Will pop eat itself?
- This column was first published in the November 2007 issue of ITWeb Brainstorm magazine, under the title “Music business turned on its head”. If you’re in South Africa, you may wish to subscribe to the high-quality print version.
Ever since peer-to-peer music downloading became popular, the music industry has been in a deep crisis. Now comes the denouement.
The kid that started all the trouble was 18, a college dropout named Shawn Fanning. He created a piece of software called Napster, which started a peer-to-peer music downloading craze. Record companies were in a flat spin.
Now, eight years later, the game may finally be up for the record companies.

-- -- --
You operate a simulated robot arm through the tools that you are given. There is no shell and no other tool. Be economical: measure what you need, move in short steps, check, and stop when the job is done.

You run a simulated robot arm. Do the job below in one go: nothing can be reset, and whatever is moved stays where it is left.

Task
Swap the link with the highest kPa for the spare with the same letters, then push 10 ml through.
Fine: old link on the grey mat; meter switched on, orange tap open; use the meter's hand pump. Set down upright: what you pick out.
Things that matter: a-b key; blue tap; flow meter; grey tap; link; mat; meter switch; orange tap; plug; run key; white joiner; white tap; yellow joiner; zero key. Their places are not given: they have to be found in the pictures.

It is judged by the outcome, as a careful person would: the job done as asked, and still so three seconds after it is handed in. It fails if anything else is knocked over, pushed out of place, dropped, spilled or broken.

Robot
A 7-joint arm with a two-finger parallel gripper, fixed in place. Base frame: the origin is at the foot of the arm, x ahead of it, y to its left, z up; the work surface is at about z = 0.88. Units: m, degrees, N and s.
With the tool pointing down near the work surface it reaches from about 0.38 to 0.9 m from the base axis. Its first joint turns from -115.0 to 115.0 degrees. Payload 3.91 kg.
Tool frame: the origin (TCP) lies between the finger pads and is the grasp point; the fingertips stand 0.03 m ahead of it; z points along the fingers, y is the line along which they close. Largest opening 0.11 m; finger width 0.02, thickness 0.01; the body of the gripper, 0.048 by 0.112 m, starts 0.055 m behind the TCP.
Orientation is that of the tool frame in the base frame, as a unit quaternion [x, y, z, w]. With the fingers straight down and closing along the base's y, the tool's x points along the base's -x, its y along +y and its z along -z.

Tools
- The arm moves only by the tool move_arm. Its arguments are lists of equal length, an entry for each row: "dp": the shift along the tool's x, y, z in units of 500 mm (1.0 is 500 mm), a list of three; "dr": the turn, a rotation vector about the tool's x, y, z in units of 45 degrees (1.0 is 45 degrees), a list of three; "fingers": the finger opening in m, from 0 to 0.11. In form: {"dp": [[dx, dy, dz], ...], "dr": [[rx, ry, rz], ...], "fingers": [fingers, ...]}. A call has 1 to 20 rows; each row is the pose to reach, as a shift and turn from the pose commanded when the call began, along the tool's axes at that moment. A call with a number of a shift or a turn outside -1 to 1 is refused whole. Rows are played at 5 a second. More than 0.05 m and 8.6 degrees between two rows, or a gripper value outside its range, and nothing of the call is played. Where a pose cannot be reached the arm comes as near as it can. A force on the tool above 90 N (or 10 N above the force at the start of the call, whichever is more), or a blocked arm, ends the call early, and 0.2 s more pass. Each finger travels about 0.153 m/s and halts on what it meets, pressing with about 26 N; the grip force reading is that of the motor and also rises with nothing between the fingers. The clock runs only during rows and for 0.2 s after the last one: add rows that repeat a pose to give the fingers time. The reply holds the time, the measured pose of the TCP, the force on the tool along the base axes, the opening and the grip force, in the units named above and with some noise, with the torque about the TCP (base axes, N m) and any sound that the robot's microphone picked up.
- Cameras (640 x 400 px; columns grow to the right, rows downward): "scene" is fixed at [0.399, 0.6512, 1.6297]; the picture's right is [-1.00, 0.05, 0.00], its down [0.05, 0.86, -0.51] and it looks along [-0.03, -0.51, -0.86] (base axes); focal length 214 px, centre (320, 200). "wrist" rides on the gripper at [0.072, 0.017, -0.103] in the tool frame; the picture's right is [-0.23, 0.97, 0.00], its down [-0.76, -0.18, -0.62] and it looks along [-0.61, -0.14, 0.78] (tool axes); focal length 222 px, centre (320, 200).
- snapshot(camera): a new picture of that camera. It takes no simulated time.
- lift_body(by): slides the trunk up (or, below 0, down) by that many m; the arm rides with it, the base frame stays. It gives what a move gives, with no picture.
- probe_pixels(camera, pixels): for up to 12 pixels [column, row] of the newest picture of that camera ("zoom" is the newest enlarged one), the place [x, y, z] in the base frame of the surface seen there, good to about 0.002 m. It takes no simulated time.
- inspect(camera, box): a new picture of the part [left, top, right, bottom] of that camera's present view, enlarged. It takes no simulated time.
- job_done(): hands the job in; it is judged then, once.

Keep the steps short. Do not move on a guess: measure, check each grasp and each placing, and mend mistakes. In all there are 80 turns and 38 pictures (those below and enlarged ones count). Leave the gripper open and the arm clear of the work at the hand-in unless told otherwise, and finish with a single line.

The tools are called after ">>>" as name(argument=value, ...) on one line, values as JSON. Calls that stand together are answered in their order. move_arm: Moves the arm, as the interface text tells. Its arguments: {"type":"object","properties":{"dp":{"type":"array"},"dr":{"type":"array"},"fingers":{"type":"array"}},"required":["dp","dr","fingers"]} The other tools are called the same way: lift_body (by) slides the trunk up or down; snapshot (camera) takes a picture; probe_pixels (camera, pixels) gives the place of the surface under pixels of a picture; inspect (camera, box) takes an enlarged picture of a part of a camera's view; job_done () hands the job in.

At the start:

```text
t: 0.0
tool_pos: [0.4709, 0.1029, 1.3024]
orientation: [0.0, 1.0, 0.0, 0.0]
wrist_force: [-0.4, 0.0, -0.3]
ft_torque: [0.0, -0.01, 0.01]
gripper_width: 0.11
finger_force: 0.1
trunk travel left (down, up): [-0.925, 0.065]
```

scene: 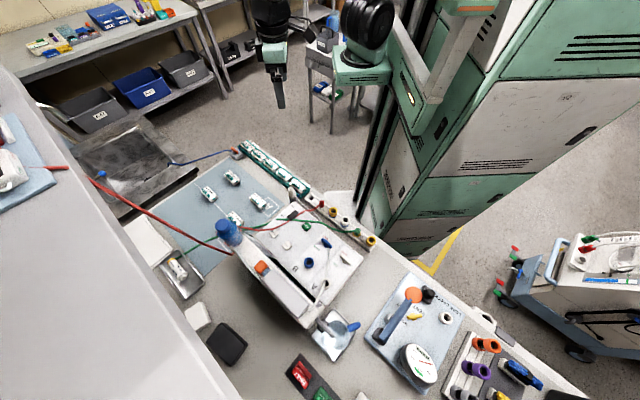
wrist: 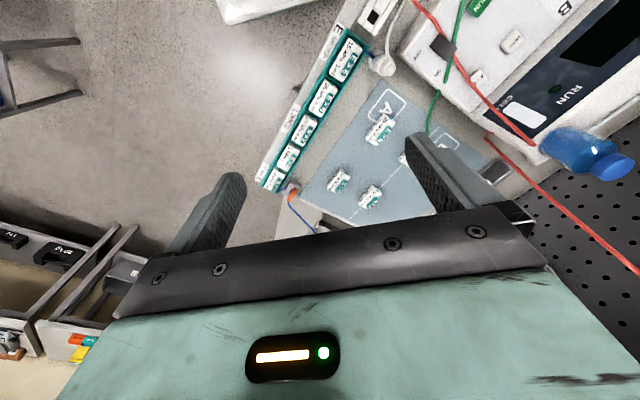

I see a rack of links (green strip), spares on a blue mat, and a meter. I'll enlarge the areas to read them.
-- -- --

They spent these eight years accusing peer-to-peer networks of facilitating music piracy and building their businesses on the back of artists and copyright owners. The notion of fat-cat record company executives appealing to fans’ sympathy for starving artists sounded just a little hypocritical, and consumers accused the Recording Industry Association of America (RIAA) of profiteering.

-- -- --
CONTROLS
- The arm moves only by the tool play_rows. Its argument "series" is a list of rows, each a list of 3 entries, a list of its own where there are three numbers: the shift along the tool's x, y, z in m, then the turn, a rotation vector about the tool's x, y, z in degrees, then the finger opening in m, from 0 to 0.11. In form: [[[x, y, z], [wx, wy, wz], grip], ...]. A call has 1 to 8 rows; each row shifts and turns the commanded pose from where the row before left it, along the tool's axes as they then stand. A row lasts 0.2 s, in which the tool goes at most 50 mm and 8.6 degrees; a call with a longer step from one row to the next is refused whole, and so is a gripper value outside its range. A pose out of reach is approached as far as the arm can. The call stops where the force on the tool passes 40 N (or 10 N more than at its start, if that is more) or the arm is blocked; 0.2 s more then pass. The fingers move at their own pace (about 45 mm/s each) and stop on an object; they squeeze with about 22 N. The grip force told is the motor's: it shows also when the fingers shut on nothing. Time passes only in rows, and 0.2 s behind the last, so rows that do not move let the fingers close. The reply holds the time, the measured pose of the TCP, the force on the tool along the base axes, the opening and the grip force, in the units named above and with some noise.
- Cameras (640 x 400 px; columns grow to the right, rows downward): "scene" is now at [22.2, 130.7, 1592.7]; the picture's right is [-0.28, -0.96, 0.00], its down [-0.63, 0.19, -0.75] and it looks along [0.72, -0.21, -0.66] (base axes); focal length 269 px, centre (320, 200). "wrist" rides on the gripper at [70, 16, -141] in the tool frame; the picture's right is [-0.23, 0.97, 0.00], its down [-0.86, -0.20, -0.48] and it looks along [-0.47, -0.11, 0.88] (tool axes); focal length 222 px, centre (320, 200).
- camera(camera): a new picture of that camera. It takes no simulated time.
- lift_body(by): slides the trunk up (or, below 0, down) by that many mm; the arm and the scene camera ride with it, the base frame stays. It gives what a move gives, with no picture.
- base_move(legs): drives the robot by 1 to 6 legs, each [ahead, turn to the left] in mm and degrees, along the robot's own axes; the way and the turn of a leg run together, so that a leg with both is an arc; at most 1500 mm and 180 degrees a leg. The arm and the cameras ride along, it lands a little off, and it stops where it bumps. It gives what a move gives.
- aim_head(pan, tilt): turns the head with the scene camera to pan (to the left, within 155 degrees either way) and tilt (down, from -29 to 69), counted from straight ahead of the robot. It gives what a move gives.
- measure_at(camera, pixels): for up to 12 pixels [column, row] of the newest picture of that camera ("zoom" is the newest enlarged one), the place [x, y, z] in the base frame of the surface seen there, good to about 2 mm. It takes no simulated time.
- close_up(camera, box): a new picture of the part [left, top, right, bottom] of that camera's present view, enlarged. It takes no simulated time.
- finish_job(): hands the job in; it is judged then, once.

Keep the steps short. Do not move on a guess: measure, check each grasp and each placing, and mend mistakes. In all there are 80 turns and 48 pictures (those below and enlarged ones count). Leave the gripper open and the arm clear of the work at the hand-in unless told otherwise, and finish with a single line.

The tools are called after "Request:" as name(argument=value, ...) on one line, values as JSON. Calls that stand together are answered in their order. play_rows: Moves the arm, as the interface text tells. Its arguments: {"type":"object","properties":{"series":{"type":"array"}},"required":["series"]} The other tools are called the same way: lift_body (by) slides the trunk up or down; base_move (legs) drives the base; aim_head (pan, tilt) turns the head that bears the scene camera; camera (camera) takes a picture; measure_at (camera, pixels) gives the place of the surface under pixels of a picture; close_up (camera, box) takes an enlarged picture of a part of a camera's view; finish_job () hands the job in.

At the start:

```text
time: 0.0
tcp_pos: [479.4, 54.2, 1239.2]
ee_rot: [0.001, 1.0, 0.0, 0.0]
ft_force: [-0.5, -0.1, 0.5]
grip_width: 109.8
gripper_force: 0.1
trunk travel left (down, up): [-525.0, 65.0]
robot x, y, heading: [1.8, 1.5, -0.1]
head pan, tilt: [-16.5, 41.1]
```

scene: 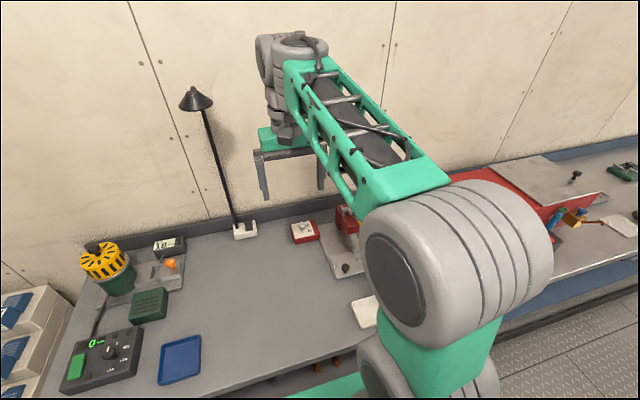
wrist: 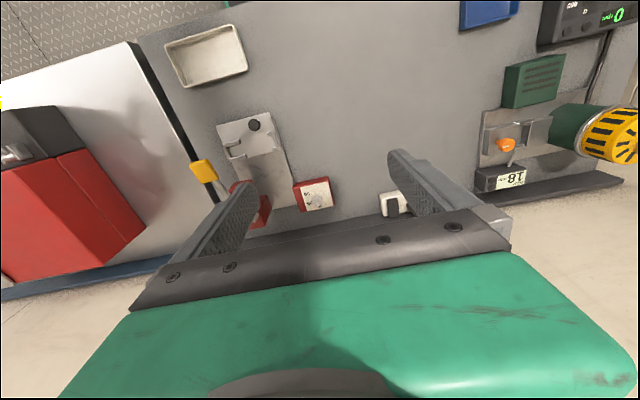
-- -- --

It in turn argued that copyright was designed to reward artists fairly, while paying record company executives for providing services to artists such as marketing, producing and distributing their music. Without them, the RIAA argued, new music would be stifled. Artists would never get exposure.
Consumers shot back that record companies just pumped out overpriced formulaic pop, colluding with radio stations, using the playlist system, to flood the airwaves with lowest-common-denominator rubbish. By contrast, they said, peer-to-peer networks enabled them to find obscure music or higher quality material that simply didn’t get promoted through official channels.
As legal downloading services began to emerge – most notably Apple’s iTunes music store – established artists, such as Prince, began to give away their music. This was a slap in the face for the RIAA (and staunch record company defenders such as Metallica), but it wasn’t exactly a business model, so the impact was limited.
Record companies were losing sales. They attributed this to illegal file sharing, but research found the cause to be the economic downturn and fierce competition for disposable income from computer games and DVDs.
At the same time another trend emerged. Traditional marketing via playlists on radio, music videos on television, advertising and movie tie-ins, was increasingly complemented by online reviews and recommendations and word-of-mouth marketing via social networks such as MySpace and Facebook.
The ease of distribution via the internet and the growth of “social marketing” made it clear that something had to give. The idea of interacting more directly with fans had huge appeal for artists, and neither artists nor fans would be too distraught by the notion of cutting out the middleman.
Finally, last month, a band named Radiohead made the first big break. Not only did it release its new album, “In Rainbows”, exclusively on its website, but it allows buyers to choose how much they would like to pay for it. [Update: the album is no longer available for download online, but can be bought as a CD.]
“No really,” the website says, “it’s up to you.”
This “trust model” of buying music is truly novel. No data is yet available on how much (if anything) consumers do choose to pay for the music, but it would be surprising if Radiohead didn’t make money from the album. It is a well-known outfit. It has shown that it trusts its fans to reward it fairly, and that trust will likely be reciprocated. Besides, it is saving loads on traditional marketing and distribution via record companies, so even if the average price paid for the album or tracks is low, it should still turn a profit. [Update: official numbers remain unavailable, but estimates are that though a majority didn’t pay, it made on average between $5 and $8 per album, for total revenue of $6 million to $10 million on initial sales.]
The key question, however, is whether such a model can be sustained. Will consumers continue to pay for new music once the novelty wears off?
And if it is sustainable, how will this impact traditional record sales?
In 1988, the KLF published a booklet, entitled The Manual (How to Have a Number One the Easy Way). It was funny, but was also serious: number one hits can be engineered. Follow the formula, and you’re guaranteed to succeed.
If this traditional record company model is broken beyond repair by Radiohead’s trust model, the hundreds of formulaic pop artists that blare at us from every speaker in every club and shopping mall today could find themselves unemployed by the direct choices of music fans. The fat-cat record companies will wither and die off. Nobody will be able to tell aspiring artists: “Come in here dear boy, have a cigar, you’re gonna go far.”
That cigar will have to be earned from fans, directly. If Radiohead’s model works, the era of the record company executive is truly over.